When speaking on the subject of falling in love, a lot of people get overly hung up on age. This is a stigma that needs to be addressed. ‘You’re too young to know what love is’, ‘Too old to start over’ or ‘She’s much older than him; their ages are incompatible’ and vice versa. These are statements we have all heard time and again throughout our lives. Even though most dating experts & psychologist would shake their heads at it, these ideas persist. I can tell you for a fact that age doesn’t have anything to do with falling in love. I know this because when I was just 13 years old, I fell in love with a girl in my class. Her name was Lisa and she took my breath away. She wasn’t the prettiest girl in school or even the most graceful, but something about her got deep into the core of me.

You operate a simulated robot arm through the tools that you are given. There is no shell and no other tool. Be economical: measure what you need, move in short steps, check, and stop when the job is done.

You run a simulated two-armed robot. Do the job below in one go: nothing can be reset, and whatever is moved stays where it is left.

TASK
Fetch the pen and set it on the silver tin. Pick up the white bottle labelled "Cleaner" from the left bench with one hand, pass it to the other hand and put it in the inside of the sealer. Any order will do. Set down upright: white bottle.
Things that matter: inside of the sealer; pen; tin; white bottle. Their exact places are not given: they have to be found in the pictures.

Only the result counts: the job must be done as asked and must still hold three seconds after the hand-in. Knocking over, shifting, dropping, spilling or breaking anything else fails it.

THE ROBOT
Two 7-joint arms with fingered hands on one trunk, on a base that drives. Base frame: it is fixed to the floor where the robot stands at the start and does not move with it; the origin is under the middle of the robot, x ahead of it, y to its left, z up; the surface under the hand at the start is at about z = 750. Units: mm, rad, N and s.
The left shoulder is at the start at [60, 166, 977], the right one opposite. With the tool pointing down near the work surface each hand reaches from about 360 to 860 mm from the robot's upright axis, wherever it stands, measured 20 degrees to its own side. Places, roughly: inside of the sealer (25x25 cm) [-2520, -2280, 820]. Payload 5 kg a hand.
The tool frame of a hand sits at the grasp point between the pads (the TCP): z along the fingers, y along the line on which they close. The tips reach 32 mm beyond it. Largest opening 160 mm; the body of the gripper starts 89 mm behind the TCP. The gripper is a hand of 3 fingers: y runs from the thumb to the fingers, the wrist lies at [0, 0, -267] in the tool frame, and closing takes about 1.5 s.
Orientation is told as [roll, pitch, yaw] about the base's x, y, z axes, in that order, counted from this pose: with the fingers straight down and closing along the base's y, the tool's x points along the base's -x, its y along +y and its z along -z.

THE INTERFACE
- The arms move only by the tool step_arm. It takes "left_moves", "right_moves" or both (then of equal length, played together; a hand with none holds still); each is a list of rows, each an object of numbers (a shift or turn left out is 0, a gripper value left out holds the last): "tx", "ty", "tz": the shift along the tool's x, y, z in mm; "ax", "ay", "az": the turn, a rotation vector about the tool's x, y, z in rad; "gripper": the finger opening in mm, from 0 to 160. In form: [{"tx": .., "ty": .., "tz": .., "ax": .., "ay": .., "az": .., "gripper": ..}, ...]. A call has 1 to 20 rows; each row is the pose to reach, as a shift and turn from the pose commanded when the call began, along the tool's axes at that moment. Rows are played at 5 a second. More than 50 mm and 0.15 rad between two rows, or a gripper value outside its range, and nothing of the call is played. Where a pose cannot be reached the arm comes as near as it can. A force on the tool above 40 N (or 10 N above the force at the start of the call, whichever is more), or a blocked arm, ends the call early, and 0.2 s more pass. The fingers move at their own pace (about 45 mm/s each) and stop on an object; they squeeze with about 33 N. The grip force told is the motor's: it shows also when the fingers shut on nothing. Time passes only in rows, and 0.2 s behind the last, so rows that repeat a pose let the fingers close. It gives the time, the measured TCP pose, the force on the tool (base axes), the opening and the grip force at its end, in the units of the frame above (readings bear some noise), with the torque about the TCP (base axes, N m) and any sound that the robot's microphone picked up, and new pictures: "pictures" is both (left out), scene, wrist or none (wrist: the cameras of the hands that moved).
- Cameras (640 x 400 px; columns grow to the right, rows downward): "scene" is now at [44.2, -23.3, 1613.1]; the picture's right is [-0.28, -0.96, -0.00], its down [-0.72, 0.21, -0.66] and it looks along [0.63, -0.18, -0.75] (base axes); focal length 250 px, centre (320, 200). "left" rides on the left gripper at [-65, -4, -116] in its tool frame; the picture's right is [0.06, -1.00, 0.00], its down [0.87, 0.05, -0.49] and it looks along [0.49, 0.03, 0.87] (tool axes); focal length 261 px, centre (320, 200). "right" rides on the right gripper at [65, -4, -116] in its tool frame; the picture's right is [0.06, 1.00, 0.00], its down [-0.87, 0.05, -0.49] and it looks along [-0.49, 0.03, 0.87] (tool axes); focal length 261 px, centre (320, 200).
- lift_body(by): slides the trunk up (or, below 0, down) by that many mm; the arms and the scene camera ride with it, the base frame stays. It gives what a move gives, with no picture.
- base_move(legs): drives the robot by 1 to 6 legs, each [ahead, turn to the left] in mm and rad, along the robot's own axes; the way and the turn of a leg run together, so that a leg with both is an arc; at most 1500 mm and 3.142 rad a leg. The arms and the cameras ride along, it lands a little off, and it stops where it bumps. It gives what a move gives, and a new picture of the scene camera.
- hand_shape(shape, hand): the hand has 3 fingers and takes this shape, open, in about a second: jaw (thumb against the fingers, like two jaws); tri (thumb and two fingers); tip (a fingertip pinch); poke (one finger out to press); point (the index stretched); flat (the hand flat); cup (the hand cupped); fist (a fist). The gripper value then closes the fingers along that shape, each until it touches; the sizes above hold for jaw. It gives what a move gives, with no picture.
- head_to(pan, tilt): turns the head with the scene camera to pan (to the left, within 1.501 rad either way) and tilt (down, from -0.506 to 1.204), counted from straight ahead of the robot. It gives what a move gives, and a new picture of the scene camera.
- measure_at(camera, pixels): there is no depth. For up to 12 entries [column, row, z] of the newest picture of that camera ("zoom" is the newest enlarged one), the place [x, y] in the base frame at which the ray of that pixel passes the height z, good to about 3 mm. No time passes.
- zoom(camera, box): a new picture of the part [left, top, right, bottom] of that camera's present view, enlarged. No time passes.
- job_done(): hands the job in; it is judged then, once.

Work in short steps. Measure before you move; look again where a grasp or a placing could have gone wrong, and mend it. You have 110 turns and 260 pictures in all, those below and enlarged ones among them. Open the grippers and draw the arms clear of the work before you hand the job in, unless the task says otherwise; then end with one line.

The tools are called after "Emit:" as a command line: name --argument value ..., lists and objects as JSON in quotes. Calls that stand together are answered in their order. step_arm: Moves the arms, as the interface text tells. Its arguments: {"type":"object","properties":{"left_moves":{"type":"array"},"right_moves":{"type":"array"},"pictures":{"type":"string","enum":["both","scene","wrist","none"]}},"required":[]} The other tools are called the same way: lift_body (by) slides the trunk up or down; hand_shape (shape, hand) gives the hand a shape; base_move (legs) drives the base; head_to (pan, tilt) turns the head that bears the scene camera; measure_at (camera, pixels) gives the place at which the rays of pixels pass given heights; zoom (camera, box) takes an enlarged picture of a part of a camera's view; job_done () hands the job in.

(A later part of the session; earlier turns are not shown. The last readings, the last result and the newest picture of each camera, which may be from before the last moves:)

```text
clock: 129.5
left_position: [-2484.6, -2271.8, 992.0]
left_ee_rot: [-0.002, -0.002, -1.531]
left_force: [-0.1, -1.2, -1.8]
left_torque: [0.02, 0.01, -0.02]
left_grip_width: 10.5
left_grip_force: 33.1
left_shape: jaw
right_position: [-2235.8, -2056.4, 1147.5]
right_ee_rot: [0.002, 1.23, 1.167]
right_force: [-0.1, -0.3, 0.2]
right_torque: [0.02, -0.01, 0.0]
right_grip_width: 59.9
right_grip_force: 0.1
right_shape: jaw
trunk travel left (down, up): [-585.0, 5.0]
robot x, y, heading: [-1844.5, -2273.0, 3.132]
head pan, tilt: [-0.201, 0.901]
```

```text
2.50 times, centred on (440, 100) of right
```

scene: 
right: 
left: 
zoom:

When I spoke about my love for her with the elders in my life –usually after a fit of angst driven self-loathing and depression related to my inability to make her mine—they would say things similar to what I mentioned above, ‘Lighten up. It’s just puppy love’ and ‘You’re far too young to know what real love is’. Now that I am moving on into the middle section of my life, I can look back with years of wisdom on my side and say, I did love that girl. I loved her wholly and fiercely. My parents and other authoritative figures in my life were wrong to diminish what I felt for her.
The timing never quite lined up for Lisa and I. At one point in high school we had a little summer fling, but even though we ‘liked’ each other, we were mostly just friends throughout our remaining years in school –this made the entirety of my adolescence much like a John Hughes movie. So many things in life are all about the timing.
Would it have worked out if we had fully gotten together? Probably not. Pay special attention to the second half of the old saying, ‘Falling in love is easy; staying in love is something special’. I believe this is because it takes us a few tries (sometimes several) before we actually start to figure things out.
You can fall in love at any age. I remember thinking that my parents must be crazy when they split up years ago. I thought, ‘But they’re in their 50’s … how can they start over again?’ It might be an over-simplification of things to say it like this, but they were unhappy and now they are not. It truly was the best thing that they could do. My father even ended up finding his soulmate about a year after the divorce. Now, 15 years later, he and his new wife are just as much in love and are happily riding time’s trolley towards senility together.
You are never too old or too young to have love knock you out of your socks. But with a certain amount of life experience, maintaining that love becomes a little bit easier.